>>>

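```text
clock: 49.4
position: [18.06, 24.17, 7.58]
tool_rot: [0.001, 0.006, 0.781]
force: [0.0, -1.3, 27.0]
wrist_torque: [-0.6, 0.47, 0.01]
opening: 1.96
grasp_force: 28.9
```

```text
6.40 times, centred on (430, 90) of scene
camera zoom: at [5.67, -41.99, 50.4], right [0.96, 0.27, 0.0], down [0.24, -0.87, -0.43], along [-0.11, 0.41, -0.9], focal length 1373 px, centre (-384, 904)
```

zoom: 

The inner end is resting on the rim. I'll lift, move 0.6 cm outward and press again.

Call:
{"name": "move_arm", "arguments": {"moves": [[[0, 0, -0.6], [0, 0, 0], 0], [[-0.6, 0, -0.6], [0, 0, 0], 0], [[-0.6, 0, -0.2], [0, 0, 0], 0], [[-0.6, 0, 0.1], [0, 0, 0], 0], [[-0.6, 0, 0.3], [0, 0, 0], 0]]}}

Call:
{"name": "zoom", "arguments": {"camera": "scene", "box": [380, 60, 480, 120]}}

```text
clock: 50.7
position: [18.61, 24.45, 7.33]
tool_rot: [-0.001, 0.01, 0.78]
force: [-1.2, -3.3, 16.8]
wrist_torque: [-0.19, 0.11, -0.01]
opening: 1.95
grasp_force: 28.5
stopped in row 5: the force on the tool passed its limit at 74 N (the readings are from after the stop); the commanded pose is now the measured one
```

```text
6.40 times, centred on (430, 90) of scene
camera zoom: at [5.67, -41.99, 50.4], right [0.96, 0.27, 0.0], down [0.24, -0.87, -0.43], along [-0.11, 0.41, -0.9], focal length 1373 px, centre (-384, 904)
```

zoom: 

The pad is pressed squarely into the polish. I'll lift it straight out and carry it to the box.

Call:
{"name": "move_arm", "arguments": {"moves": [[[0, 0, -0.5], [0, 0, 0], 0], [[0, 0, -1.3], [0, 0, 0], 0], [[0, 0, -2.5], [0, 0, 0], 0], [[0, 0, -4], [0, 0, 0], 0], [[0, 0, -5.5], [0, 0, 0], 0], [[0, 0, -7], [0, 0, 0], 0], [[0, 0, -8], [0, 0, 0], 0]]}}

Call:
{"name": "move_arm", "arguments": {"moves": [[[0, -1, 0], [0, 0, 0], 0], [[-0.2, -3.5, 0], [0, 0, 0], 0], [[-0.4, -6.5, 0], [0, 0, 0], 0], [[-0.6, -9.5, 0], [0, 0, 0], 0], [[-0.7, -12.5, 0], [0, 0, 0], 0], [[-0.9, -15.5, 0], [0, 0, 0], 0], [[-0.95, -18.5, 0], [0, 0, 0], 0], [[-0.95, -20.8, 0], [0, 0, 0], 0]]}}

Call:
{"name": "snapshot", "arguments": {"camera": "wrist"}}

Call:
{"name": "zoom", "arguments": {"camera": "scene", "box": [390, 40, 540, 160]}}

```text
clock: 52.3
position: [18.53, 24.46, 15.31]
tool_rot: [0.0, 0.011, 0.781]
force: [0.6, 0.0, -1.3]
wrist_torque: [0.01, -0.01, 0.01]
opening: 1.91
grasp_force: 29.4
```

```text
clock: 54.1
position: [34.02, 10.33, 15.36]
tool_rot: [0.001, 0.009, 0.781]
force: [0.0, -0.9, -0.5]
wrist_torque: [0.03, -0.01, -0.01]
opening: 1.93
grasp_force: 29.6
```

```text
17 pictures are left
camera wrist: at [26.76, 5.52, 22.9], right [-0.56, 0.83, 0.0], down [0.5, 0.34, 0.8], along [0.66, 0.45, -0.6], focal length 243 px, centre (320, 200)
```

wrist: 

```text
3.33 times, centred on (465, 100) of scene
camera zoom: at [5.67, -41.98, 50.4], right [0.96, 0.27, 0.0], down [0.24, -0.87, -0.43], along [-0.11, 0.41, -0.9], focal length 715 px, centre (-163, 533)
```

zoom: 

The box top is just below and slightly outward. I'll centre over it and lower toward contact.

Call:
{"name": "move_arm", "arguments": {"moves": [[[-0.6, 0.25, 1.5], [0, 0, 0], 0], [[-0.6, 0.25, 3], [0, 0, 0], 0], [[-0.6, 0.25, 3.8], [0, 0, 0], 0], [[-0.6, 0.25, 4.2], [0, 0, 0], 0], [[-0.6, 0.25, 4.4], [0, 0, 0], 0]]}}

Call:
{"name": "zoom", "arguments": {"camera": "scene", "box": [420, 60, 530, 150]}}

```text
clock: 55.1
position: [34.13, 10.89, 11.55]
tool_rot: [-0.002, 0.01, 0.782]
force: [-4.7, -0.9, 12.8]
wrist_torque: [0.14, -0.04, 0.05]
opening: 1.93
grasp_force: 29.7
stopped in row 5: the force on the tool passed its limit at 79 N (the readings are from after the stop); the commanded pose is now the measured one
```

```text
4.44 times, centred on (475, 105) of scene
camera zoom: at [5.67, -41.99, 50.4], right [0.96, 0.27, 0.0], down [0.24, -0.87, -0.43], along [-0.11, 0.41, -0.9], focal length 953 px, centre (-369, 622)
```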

<<<

[Short problem] Please restate the whole listing word for word. Use JSON: a list with one string for each line that is not empty.

[Task output]
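[
  "```text",
  "clock: 49.4",
  "position: [18.06, 24.17, 7.58]",
  "tool_rot: [0.001, 0.006, 0.781]",
  "force: [0.0, -1.3, 27.0]",
  "wrist_torque: [-0.6, 0.47, 0.01]",
  "opening: 1.96",
  "grasp_force: 28.9",
  "```",
  "```text",
  "6.40 times, centred on (430, 90) of scene",
  "camera zoom: at [5.67, -41.99, 50.4], right [0.96, 0.27, 0.0], down [0.24, -0.87, -0.43], along [-0.11, 0.41, -0.9], focal length 1373 px, centre (-384, 904)",
  "```",
  "zoom: ",
  "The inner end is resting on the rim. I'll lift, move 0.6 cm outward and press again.",
  "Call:",
  "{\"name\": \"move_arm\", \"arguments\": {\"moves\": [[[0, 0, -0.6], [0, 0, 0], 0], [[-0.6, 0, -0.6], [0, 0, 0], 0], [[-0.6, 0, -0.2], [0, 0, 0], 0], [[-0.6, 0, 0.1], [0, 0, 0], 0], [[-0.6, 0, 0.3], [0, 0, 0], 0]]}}",
  "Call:",
  "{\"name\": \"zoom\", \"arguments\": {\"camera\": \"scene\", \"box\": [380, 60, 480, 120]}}",
  "```text",
  "clock: 50.7",
  "position: [18.61, 24.45, 7.33]",
  "tool_rot: [-0.001, 0.01, 0.78]",
  "force: [-1.2, -3.3, 16.8]",
  "wrist_torque: [-0.19, 0.11, -0.01]",
  "opening: 1.95",
  "grasp_force: 28.5",
  "stopped in row 5: the force on the tool passed its limit at 74 N (the readings are from after the stop); the commanded pose is now the measured one",
  "```",
  "```text",
  "6.40 times, centred on (430, 90) of scene",
  "camera zoom: at [5.67, -41.99, 50.4], right [0.96, 0.27, 0.0], down [0.24, -0.87, -0.43], along [-0.11, 0.41, -0.9], focal length 1373 px, centre (-384, 904)",
  "```",
  "zoom: ",
  "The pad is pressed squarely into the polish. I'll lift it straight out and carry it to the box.",
  "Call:",
  "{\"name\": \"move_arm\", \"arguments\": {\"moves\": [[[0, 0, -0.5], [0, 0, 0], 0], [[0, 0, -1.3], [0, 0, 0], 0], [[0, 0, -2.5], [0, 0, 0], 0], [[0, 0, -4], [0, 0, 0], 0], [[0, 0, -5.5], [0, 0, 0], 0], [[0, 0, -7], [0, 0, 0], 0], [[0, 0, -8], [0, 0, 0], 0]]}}",
  "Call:",
  "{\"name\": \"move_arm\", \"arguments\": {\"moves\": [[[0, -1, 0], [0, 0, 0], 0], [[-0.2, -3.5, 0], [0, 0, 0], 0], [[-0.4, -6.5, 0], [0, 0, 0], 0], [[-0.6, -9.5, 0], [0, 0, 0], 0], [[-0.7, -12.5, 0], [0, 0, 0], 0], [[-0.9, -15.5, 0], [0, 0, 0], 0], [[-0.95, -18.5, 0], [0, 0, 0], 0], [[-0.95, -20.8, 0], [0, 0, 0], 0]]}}",
  "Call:",
  "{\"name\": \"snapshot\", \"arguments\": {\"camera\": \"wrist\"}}",
  "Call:",
  "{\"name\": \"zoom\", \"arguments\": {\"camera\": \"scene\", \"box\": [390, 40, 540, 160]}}",
  "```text",
  "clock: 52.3",
  "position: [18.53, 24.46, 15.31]",
  "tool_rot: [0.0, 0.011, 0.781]",
  "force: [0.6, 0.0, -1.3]",
  "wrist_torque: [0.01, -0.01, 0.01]",
  "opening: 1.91",
  "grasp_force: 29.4",
  "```",
  "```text",
  "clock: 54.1",
  "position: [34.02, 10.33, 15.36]",
  "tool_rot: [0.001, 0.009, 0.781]",
  "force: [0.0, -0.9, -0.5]",
  "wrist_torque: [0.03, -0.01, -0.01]",
  "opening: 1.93",
  "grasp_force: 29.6",
  "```",
  "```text",
  "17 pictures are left",
  "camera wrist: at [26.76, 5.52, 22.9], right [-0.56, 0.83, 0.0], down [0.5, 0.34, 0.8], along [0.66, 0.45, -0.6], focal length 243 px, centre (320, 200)",
  "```",
  "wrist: ",
  "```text",
  "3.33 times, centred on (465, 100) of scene",
  "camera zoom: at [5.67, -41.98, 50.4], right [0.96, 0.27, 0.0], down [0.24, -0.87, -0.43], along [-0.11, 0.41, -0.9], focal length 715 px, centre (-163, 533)",
  "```",
  "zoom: ",
  "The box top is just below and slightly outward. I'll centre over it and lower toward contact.",
  "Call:",
  "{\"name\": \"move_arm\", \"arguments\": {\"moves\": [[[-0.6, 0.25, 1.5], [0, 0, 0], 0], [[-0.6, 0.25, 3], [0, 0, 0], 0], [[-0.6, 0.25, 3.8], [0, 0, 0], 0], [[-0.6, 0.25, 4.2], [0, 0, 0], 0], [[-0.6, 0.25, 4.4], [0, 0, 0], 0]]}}",
  "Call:",
  "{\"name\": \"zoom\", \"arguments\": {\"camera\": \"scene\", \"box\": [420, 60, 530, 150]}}",
  "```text",
  "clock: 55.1",
  "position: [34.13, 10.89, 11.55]",
  "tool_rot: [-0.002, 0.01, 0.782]",
  "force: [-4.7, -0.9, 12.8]",
  "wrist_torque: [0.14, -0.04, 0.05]",
  "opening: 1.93",
  "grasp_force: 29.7",
  "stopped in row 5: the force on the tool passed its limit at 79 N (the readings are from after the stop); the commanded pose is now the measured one",
  "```",
  "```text",
  "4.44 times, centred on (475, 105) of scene",
  "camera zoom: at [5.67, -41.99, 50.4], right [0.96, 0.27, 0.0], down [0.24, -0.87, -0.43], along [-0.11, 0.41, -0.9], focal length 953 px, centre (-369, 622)",
  "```"
]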